Swept Path Analysis
Do you or your project team need swept path analysis whilst designing a new access / parking layout / internal driveway or path arrangements?
Do you need vehicle tracking to assess the feasibility of a potential site’s suitability for redevelopment or change of use?
Have you been asked by a Local Planning Authority for swept path analysis / tracking for construction vehicles as part of a Construction Logistics Plan or for servicing vehicles as part of a Delivery Servicing Plan?
Swept Path Analysis / Vehicle Tracking in British Planning
Swept path analysis / vehicle tracking is now a well established element of good street and development design; this is clear from Manual for Streets (p.81, DCLG & DfT, 2007):
“Swept path analysis, or tracking, is used to determine the space required for various vehicles and is a key tool for designing carriageways for vehicular movement within the overall layout of the street. The potential layouts of buildings and spaces do not have to be dictated by carriageway alignment – they should generally be considered first, with the carriageway alignment being designed to fit within the remaining space.

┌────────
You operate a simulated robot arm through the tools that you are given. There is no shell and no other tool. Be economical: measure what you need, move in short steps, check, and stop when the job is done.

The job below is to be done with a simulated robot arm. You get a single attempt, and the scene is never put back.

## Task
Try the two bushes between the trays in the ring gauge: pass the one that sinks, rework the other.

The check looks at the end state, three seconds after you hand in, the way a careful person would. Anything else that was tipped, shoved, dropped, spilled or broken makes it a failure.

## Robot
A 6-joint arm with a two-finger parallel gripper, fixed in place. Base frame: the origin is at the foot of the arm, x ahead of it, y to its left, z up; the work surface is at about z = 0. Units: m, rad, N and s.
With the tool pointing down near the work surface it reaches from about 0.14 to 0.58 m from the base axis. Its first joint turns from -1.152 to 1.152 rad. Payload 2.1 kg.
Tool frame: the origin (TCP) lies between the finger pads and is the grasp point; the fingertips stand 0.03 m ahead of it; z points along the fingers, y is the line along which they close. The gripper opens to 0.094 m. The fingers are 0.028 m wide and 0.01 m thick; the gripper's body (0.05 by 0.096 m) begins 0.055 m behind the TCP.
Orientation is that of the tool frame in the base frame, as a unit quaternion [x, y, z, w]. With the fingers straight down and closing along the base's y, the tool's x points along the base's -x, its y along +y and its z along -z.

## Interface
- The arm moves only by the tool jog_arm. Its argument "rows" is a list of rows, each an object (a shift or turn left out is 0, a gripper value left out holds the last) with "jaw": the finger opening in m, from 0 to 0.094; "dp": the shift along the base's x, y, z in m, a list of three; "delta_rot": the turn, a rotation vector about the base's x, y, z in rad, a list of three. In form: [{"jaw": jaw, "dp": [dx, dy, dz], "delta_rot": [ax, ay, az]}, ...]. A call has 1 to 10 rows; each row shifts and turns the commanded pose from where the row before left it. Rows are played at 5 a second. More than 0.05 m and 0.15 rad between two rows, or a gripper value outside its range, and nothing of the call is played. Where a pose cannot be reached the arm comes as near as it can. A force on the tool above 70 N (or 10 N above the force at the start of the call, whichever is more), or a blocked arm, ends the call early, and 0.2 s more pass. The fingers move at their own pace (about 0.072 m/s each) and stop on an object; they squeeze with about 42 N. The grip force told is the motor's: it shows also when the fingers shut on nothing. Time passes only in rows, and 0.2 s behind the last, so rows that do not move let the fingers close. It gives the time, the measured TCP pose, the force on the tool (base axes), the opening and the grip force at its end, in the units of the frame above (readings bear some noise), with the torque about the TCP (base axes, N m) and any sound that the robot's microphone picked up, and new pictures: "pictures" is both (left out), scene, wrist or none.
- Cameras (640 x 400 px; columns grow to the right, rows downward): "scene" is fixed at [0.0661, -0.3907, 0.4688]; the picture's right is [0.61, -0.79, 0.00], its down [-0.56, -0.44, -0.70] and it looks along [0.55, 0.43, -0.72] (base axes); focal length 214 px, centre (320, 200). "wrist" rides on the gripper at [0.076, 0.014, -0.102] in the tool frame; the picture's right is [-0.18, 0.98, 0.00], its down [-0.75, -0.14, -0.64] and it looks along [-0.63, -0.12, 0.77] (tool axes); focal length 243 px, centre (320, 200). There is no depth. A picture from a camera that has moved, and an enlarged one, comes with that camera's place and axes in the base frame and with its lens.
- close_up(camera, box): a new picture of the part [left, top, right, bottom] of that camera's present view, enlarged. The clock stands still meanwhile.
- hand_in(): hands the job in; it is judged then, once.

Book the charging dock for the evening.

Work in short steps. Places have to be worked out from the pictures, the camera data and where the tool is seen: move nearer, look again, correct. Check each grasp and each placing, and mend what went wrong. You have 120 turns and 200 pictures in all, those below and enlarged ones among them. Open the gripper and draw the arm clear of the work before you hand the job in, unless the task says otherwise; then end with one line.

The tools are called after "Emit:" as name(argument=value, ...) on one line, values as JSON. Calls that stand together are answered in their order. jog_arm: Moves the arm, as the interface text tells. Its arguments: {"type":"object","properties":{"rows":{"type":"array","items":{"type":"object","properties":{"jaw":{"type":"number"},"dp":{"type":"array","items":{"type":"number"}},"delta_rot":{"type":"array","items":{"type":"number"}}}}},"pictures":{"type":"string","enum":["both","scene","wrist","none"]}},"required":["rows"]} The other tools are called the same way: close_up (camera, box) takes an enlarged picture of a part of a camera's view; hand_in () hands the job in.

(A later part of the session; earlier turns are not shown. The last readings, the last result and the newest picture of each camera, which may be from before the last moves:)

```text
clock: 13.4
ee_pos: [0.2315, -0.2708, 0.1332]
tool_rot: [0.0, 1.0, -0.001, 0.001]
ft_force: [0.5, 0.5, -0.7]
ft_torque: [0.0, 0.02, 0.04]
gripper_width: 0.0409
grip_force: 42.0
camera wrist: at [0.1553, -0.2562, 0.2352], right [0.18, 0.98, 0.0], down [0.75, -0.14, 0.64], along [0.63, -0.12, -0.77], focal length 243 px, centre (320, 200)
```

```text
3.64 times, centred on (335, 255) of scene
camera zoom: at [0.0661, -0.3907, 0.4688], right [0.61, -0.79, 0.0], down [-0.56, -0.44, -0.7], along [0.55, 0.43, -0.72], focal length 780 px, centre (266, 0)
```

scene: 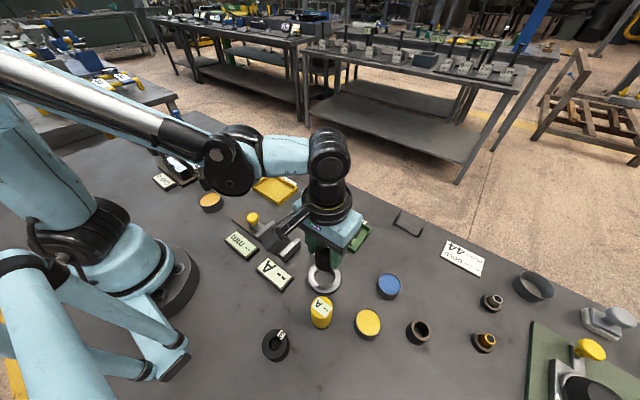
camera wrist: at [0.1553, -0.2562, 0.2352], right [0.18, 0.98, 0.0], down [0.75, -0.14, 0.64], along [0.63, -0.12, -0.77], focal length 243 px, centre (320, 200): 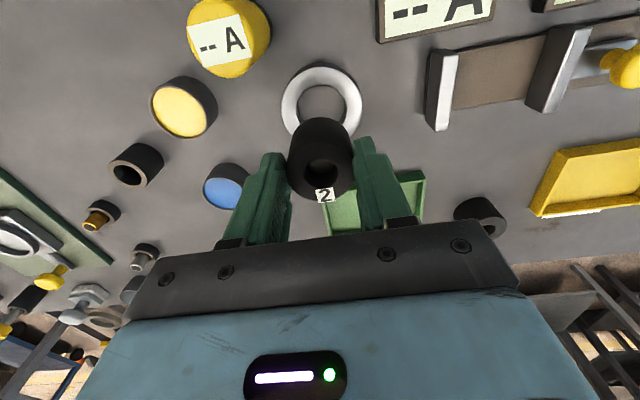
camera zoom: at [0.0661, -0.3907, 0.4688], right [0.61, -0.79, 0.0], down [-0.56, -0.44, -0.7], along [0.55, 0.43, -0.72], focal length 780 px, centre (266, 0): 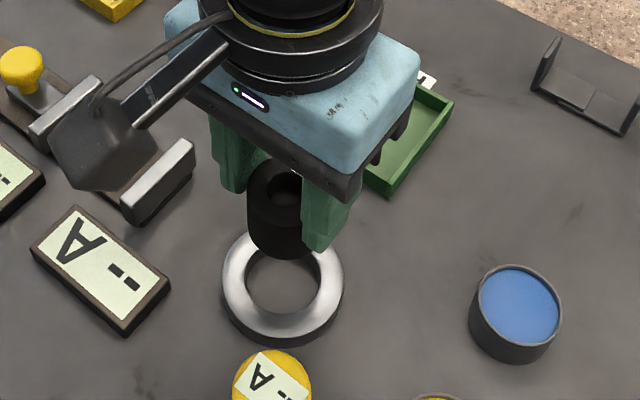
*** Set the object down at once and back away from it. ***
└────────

The use of computer-aided design (CAD) tracking models and similar techniques often proves to be beneficial in determining how the street will operate and how vehicles will move within it. Layouts designed using this approach enable buildings to be laid out to suit the character of the street, with footways and kerbs helping to define and emphasise spaces. Designers have the freedom to vary the space between kerbs or buildings. The kerb line does not need to follow the line of vehicle tracking if careful attention is given to the combination of sightlines, parking and pedestrian movements.”